Every now and then, a fine pair of shoes will practically fall into your lap and and you can think is, "Somebody up there likes me." In this case, the shoes in question are a pair of Thomas brogues made in 1996 in the rare "classic polo tan" calfskin leather (you can see the Thomas brogue at the Foster & Son site here).
The seller identified these shoes as having a wide width, which is inaccurate. In hindsight, the sole edge is a bit pronounced - so when you measure the sole, you get a wider than normal measurement. But I don't believe the actual inner width of the shoe is that wide - it's seems fairly standard. Unfortunately, this seller had two additional pairs for sale that were identified as narrow widths - which, in hindsight, were probably just shoes with normal or standard sole edges, and which probably appeared to be narrower compared to the Thomas brogues. I didn't take a chance on those other pairs because of that width description, but more than likely those shoes were ordered by the same customer, and probably fit the same. In any event, I'll just have to be happy with the pair that I did snap up.

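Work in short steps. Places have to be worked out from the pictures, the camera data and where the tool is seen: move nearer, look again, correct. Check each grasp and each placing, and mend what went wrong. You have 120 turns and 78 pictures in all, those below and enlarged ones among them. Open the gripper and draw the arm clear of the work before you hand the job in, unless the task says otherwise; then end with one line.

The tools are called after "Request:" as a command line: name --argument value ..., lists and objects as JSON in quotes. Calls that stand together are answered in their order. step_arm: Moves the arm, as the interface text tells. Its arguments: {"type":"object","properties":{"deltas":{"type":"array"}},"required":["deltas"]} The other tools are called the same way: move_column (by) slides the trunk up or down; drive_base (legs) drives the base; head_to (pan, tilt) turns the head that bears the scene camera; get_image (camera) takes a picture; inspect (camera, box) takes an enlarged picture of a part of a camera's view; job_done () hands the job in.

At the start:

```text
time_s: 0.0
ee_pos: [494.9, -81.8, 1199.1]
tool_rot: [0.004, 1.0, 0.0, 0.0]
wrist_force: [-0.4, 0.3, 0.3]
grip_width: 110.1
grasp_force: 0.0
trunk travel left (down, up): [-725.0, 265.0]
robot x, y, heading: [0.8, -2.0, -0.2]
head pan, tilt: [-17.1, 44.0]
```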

Surprisingly, the shoes were never worn by the gentleman who placed the original order. Even more shockingly, these shoes fit my feet very well :-)

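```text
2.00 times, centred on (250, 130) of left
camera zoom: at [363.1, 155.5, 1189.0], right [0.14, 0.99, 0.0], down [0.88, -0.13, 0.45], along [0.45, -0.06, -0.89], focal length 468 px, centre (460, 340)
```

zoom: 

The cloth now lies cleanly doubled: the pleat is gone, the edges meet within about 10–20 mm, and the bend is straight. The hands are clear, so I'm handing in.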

I'm looking forward to wearing these shoes in the spring and summer. I've been applying a healthy dose of Saphyr's Renovateur - the leather doesn't look dry, but it is almost twenty years old, so it certainly can't hurt. In the meantime, I've just been enjoying some of the details - the bevelled waist and suppression create an elegant silhouette that I've tried to capture in the images. The heel has angle to it that is reminiscent of a cuban heel, and creates an interesting angle effect where the heel meets the sole. Finally, I've never seen a shoe with such a striking brogue pattern - there is something elegantly whimsical about the design.
All in all, an exquisite example of English bespoke shoe-making at its finest.